Sure, Macron did. At least before 2022.

Macron welcomed Putin again, in 2019, at the Fort of Brégançon, the Presidential summer retreat on the Mediterranean, where he acknowledged “this great power that is Russia” and offered to build, together, “a new security architecture for our Europe.” He doubled down a week later at a gathering of French Ambassadors. “Pushing Russia away from Europe is a profound strategic error, because we will push Russia either into an isolation that increases tensions or into alliances with other great powers such as China,” Macron said.

I'm not sure if he's repeated it the same terms since though.
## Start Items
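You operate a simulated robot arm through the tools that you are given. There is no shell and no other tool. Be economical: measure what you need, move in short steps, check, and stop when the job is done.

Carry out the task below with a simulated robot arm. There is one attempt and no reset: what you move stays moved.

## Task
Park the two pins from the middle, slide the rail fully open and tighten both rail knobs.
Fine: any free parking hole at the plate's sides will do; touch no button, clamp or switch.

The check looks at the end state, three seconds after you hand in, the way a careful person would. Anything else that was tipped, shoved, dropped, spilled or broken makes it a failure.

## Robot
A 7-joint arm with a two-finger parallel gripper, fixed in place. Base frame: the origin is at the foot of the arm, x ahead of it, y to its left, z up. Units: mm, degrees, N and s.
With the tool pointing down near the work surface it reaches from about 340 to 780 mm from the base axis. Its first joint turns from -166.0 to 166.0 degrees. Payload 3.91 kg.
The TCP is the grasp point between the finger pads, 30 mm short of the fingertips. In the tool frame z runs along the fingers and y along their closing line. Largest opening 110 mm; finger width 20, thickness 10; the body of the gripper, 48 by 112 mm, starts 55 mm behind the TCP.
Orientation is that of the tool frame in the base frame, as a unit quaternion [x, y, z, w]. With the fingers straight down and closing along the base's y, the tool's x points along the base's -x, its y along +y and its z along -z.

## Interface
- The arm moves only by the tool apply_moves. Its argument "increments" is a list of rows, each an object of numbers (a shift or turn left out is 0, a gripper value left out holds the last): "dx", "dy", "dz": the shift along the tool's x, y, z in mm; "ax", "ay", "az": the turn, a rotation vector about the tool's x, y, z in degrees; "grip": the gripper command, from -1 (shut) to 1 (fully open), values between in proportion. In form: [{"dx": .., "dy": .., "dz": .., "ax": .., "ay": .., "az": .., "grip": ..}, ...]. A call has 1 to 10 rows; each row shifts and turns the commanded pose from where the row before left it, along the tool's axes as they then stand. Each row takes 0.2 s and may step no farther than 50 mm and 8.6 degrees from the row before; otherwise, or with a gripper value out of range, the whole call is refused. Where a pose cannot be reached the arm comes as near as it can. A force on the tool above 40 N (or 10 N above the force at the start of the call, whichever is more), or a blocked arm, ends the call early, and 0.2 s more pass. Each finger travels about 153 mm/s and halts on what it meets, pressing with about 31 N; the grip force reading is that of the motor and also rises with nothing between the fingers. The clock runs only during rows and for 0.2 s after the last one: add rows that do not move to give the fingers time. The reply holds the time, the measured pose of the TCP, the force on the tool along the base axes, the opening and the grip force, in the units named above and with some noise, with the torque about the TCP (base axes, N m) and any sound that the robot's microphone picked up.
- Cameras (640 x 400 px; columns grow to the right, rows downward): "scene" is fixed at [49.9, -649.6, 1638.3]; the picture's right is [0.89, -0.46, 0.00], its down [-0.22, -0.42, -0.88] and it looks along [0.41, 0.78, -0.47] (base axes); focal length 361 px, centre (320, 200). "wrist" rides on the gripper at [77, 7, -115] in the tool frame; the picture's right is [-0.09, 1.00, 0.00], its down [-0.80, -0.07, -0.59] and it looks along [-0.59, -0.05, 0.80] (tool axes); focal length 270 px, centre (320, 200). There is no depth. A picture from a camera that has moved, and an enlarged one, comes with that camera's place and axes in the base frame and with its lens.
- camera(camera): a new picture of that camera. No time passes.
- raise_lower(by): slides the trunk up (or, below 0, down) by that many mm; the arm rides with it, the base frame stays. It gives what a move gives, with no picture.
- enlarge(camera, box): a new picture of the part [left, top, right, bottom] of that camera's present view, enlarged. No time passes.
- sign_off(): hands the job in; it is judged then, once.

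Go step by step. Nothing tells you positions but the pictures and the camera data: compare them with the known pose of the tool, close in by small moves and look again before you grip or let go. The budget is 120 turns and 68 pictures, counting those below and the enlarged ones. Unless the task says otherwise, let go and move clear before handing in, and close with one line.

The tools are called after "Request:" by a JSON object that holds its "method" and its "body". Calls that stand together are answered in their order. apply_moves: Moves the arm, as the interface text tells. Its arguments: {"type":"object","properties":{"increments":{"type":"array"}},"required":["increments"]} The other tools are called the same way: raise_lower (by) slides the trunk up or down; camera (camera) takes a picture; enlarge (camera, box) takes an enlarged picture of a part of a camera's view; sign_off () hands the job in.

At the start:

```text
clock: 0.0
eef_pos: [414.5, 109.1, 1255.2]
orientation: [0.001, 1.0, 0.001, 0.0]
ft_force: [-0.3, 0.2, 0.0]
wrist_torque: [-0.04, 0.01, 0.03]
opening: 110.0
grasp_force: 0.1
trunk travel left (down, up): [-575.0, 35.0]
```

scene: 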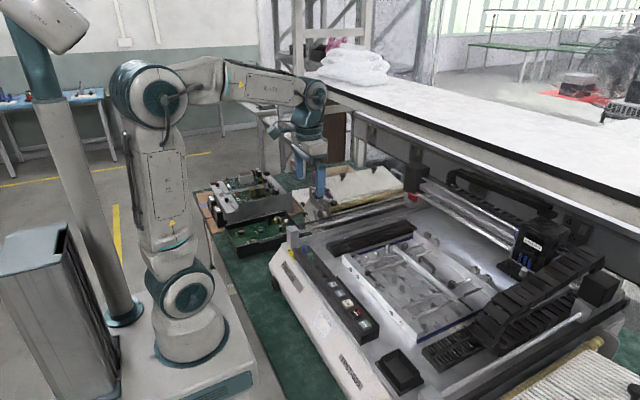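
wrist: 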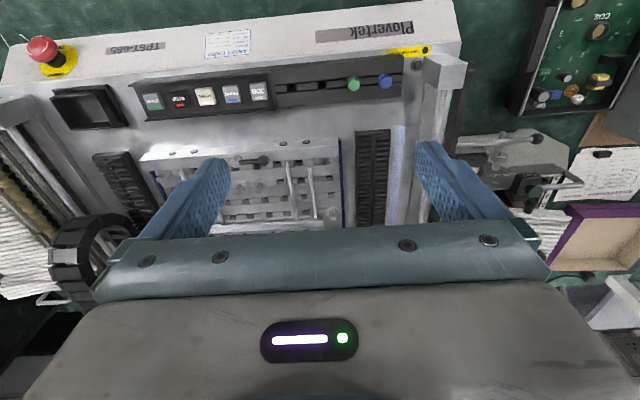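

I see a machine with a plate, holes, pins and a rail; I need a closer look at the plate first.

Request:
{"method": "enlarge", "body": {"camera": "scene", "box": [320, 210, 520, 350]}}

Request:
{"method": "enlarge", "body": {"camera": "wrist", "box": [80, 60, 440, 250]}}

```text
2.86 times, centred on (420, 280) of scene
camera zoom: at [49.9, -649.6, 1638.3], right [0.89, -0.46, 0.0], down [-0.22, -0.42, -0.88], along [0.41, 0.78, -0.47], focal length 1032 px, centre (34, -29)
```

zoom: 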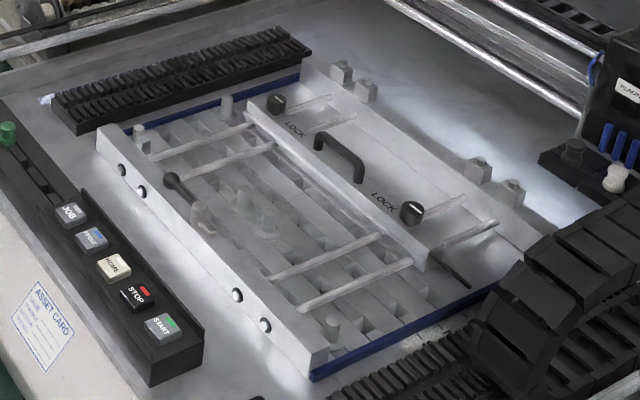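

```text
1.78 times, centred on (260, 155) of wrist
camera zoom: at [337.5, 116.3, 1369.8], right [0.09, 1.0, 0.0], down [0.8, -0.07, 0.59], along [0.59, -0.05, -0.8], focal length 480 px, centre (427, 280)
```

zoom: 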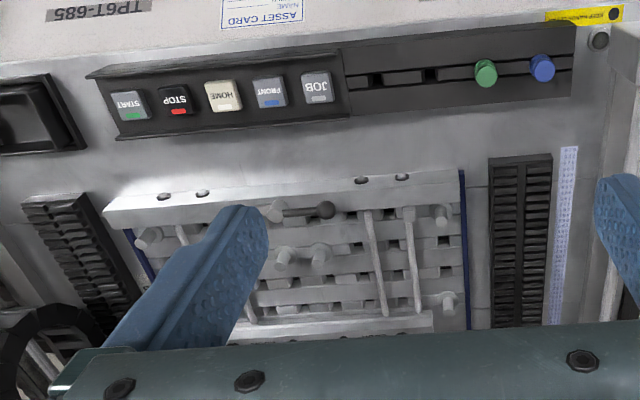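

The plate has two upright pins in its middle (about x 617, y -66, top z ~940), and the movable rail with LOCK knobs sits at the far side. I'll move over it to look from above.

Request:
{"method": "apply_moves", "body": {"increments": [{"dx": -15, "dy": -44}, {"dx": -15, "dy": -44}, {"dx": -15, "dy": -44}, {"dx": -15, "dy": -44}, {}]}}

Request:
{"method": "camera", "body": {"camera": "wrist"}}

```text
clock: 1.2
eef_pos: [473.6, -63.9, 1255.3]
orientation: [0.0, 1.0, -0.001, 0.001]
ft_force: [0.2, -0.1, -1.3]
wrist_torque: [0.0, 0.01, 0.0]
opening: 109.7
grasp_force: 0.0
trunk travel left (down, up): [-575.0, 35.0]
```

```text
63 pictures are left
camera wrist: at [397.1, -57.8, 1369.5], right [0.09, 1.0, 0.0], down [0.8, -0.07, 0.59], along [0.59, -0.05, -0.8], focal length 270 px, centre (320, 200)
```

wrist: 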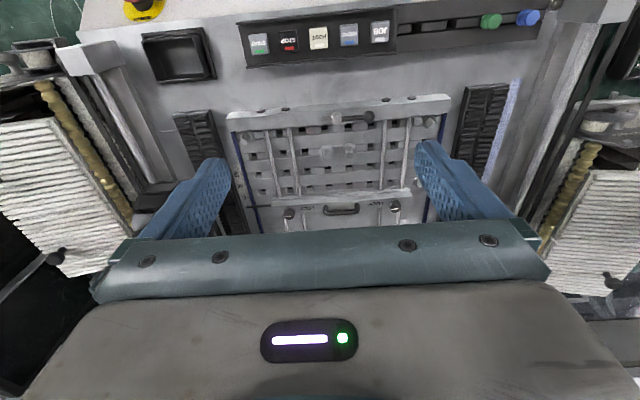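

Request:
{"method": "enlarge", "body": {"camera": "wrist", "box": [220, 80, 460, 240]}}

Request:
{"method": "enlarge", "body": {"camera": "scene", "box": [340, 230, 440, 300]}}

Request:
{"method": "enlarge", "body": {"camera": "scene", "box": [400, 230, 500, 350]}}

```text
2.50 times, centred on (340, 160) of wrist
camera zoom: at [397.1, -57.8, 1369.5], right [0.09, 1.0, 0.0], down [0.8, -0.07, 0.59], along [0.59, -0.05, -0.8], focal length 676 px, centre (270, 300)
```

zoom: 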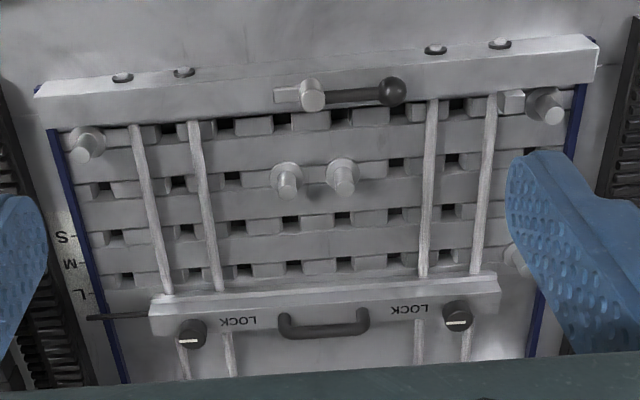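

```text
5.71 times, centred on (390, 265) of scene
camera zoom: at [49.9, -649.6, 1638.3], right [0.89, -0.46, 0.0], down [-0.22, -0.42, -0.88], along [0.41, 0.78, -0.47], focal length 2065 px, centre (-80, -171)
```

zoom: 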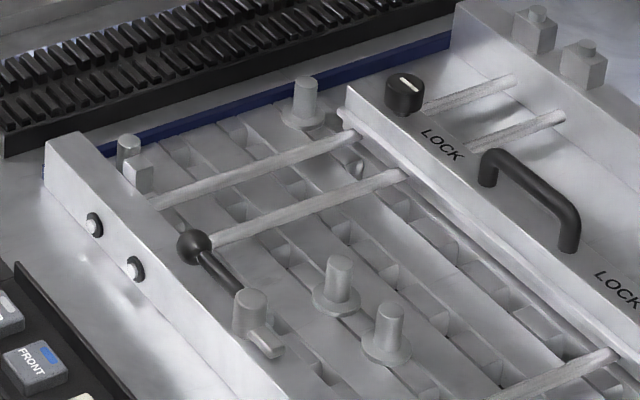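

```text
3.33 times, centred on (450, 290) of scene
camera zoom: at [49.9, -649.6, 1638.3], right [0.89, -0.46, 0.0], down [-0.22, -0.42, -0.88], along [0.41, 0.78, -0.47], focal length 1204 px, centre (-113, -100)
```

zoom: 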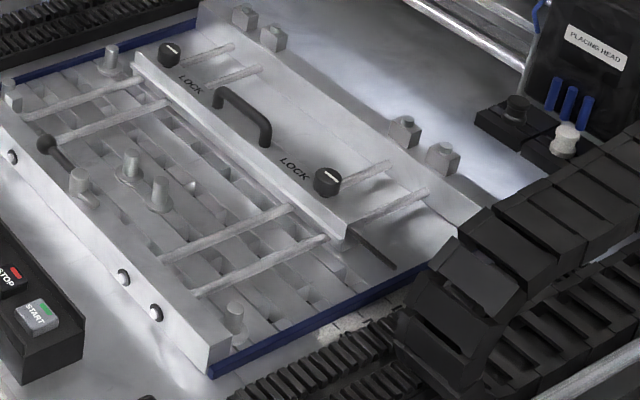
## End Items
As for less powerful politicians, you can include EU's High Representative for Common Foreign and Security Policy Borrell, quoted as saying (in 2021) that the EU has no “interest in pushing Russia and China closer together.” Borrell, in fact, wrote quite a bit about it on that occasion.

Likewise former

German Foreign Minister Heiko Maas warned, in a speech to the Bundestag, that the EU should avoid being heavy-handed with Moscow. “You would be driving Russia and China into each other’s arms, and thereby also be creating the largest economic and military alliance in the world,” he stated.

I'm not sure which politicians (with power) in the US have articulated this, but the "average Joe" also sees the Russia-China ties as a "very serious problem for the US", according to 62% of those asked in a Pew poll this year. (I suppose one can include Trump here as a person of influence at least joking about starting a war between Russia and China--by a false flag operation.) As for the Biden administration, "expressed concern" is probably an understatement when they e.g. Biden told Xi there would be 'consequences' if China were to help Russia in the war in Ukraine. On the other hand, before the invasion Biden sought to downplay the growing Russia-China ties as "nothing new".


Surely, Volodymyr Zelensky himself stressed the importance of Chinese neutrality over the war in his country. Normally quite forceful, Zelensky offers here a nuanced view. Neutrality is still much better to him.

Generally, the main trading partner for China seems USA when Russia is making only one tenth of that. This may explain why China tries to keep relations balanced.